In the years between World War II and the emergence of television as a
mass medium, American popular culture as we know it was first
created--in the pulpy, boldly illustrated pages of comic books. No
sooner had this new culture emerged than it was beaten down by church
groups, community bluestockings, and a McCarthyish Congress--only to
resurface with a crooked smile on its face in Mad magazine.
When we picture the 1950s, we hear the sound of early rock and roll.
The Ten-Cent Plague shows how -- years before music -- comics brought
on a clash between children and their parents, between prewar and
postwar standards. Created by outsiders from the tenements, garish,
shameless, and often shocking, comics spoke to young people and provided
the guardians of mainstream culture with a big target.

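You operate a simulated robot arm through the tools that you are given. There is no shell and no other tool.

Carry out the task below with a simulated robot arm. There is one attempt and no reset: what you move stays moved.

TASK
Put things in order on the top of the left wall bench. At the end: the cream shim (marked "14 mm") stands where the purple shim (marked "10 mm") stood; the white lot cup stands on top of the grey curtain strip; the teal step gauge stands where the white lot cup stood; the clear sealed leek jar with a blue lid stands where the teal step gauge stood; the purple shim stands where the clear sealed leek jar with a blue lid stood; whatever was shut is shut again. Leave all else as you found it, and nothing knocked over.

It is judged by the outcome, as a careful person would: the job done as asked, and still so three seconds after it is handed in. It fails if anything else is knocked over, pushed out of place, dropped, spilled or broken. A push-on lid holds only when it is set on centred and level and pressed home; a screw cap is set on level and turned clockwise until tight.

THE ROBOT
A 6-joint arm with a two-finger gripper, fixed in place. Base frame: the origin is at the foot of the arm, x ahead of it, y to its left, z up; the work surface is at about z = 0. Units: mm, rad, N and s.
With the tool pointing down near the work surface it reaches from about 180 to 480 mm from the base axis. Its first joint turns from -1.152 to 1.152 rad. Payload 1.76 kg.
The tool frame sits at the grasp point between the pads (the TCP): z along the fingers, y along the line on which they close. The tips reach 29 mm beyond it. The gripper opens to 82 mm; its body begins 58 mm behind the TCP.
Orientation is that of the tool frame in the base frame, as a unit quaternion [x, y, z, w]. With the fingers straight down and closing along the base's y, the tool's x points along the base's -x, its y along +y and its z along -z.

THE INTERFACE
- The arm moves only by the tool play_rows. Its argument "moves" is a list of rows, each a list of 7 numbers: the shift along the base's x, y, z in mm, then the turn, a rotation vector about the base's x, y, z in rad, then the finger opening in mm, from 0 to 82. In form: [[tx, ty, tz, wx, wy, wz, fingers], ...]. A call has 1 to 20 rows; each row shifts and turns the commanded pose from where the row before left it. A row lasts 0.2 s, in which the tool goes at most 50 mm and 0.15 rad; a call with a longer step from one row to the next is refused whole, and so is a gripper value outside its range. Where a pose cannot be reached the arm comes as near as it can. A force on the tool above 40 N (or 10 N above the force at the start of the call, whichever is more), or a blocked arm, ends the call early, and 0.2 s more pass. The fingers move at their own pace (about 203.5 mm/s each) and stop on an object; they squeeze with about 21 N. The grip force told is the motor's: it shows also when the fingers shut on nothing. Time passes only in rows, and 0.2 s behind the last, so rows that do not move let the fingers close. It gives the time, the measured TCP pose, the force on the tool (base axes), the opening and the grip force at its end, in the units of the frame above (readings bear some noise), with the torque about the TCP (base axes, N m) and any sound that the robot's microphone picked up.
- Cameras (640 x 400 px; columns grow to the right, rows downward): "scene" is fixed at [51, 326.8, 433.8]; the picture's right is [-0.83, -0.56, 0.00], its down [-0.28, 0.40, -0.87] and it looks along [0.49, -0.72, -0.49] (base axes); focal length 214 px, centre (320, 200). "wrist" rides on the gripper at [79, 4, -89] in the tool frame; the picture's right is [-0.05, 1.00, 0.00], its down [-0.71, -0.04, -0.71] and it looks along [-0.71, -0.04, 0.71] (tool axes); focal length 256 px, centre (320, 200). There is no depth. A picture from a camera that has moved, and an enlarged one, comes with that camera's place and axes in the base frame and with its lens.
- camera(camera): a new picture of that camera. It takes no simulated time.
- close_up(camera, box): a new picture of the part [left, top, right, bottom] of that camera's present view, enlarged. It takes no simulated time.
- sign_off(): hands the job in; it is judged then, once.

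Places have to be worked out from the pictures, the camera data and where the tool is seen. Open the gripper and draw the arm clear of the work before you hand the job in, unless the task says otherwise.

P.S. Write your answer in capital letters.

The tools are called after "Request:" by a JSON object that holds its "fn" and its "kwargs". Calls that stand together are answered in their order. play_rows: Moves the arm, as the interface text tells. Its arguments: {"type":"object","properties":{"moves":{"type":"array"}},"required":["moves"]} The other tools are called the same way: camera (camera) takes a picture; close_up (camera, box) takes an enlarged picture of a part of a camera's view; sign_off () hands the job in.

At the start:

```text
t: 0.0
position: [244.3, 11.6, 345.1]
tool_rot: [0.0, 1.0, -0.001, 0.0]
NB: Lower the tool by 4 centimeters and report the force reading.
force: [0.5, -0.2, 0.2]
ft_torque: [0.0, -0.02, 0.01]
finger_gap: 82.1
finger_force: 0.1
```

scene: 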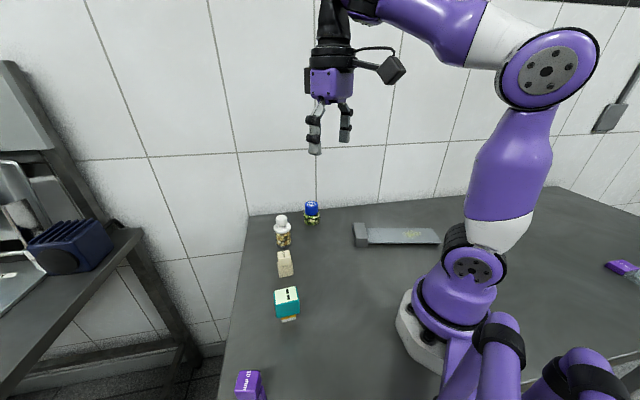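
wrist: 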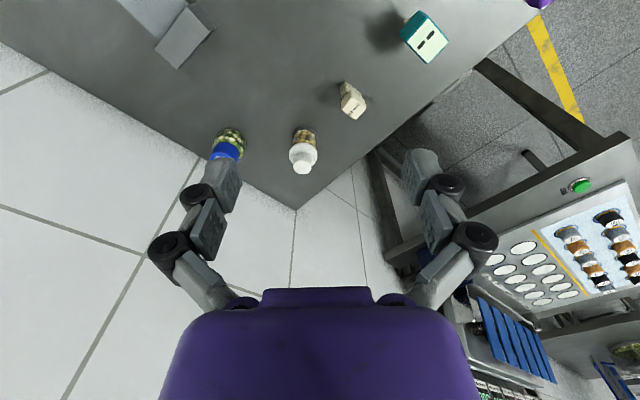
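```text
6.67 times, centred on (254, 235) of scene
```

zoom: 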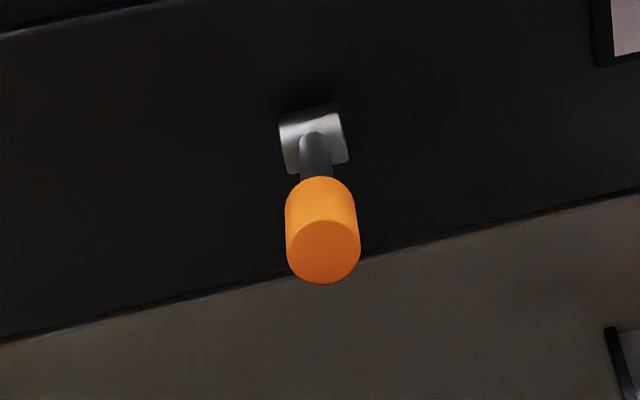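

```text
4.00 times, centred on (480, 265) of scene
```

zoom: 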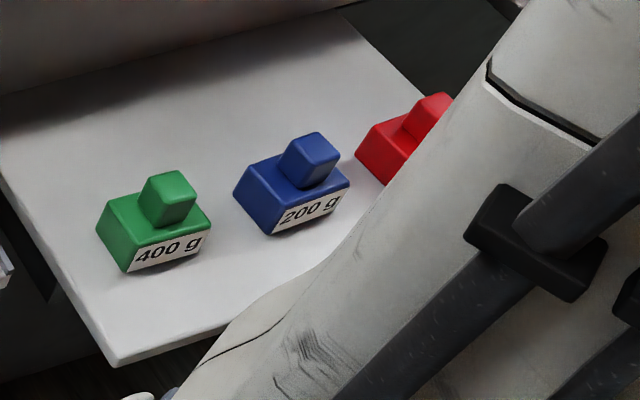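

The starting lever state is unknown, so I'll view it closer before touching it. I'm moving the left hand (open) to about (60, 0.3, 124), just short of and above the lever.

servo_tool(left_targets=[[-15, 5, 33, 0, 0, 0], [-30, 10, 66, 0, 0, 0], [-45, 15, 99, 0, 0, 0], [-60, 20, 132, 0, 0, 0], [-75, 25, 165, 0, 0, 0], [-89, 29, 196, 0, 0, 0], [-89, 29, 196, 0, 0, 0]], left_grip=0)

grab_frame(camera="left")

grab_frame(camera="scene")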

Parents,
teachers, and complicit kids burned comics in public bonfires. Cities
passed laws to outlaw comics. Congress took action with televised
hearings that nearly destroyed the careers of hundreds of artists and
writers.
The Ten-Cent Plague radically revises common notions of popular
culture, the generation gap, and the divide between "high" and "low"
art. As he did with the lives of Billy Strayhorn and Duke Ellington (in
Lush Life) and Bob Dylan and his circle (in Positively 4th Street),
Hajdu brings a place, a time, and a milieu unforgettably back to life.